La dérive verbale télévisée à connotation racisante d’une reporter de la chaîne publique au cours de la célébration de la fête de l’Indépendance (?) de Madagascar à Mahamasina, au-delà de l’indignation des citoyens et de la promptitude des excuses officielles, nous interpelle. Elle est révélatrice d’un héritage colonial non-dit, masqué sans doute, inconscient et inhibé en profondeur assurément, quand bien même refusé. Elle est la résultante des mémoires et histoires douloureuses, silencieuses, effacées, invisibilisées, tabous, celles qui ont et continuent encore aujourd’hui à investir nos corps, nos comportements, notre mental, nos idées, nos langages…

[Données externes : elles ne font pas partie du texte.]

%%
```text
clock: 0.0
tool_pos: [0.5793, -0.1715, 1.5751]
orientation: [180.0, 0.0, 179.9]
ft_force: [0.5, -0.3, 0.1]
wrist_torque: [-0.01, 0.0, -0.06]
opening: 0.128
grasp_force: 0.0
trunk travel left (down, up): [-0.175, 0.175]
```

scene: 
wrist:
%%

Les récits tronqués, structurés, relayés ou oubliés dans une amnésie délibérée et renforcée par les dispositifs institutionnels (écoles, medias, églises, armée, commémorations…) encore à l’œuvre, sont ceux des souffrances de nos sociétés racisées et stigmatisées idéologiquement Blancs/Noirs par des pouvoirs esclavagistes, colonialistes, postcolonialistes locaux et étrangers, impérialistes dominants. Cet excès de discours entendu est simplement l’expression de« l’effet-retour » déjà évoqué par A. Césaire. Il hypothèque gravement un dialogue en humanité nécessaire, au sein de nos sociétés locales, nationales, mondiales.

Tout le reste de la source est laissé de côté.